The Army and the New Paradigm of Ground Combat: Lessons from Ukraine’s Failed 2023 Counteroffensive

Bryan J. Bonnema and Moises Jimenez

The current battlefield is riddled with multiple forms of contact. The combination of indirect fires, efficient and increasingly shortened kill chains, electromagnetic interference, the proliferation of unmanned aircraft systems (UAS)—including, one-way attack UAS, thermal optics, mines, and antitank guided missile favor the defender and impose considerable risk to offensive operations. In May 2023, it is estimated that the Ukrainian Army expended around ten thousand UAS a month to conduct reconnaissance, counter-reconnaissance, and shaping operations. The US Army is working to adapt to these operational realities with, for instance, expanding its transformation in contact initiative to include new organizations and move into transformation in contact 2.0. But much of what that the Army envisions under that initiative—including its emphasis on short-, medium-, and long-range reconnaissance UAS—falls well short of what current battlefield conditions demand.
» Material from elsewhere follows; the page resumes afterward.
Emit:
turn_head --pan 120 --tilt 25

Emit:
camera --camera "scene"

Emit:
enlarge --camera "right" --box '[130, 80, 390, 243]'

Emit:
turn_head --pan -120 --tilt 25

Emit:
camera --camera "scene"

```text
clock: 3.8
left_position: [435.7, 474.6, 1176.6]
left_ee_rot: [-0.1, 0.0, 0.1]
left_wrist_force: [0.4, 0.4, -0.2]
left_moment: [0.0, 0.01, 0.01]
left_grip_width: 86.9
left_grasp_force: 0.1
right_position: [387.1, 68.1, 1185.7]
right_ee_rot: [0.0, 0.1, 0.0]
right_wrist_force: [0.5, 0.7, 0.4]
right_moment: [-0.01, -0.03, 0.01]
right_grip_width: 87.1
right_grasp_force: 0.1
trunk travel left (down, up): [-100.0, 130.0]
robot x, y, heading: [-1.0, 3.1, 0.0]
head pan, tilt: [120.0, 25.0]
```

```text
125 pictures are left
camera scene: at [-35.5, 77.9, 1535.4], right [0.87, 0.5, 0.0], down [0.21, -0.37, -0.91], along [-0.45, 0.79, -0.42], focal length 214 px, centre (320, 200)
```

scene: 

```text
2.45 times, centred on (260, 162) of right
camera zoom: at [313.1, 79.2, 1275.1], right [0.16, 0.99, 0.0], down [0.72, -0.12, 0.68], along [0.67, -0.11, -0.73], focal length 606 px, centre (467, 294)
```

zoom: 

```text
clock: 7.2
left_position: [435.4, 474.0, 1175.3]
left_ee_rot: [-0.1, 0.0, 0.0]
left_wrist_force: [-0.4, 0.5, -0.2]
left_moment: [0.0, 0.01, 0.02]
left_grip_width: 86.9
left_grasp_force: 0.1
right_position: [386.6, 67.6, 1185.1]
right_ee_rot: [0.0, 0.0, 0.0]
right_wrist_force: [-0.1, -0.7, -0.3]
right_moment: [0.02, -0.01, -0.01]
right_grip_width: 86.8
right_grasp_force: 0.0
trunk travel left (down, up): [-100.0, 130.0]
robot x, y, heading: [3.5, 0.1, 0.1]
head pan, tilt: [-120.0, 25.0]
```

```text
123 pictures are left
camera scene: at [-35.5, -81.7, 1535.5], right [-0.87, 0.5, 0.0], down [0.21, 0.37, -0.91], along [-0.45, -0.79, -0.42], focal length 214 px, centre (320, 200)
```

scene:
Even if it could muster a more robust magazine of UAS platforms, the Army has not refined its offensive framework to account for the changing paradigm of ground combat. This paradigm favors the defender; it punishes decisive battle and humbles tactical leaders who believe they can simply suppress, breach, and seize their way to victory. The previous paradigm of maneuver-centric activity massed combat power, massed fires and effects, and required extensive rehearsals and synchronization. The current paradigm requires a framework that accounts for layered, multidomain threats, finite resources, tactical innovation and expedited decision making.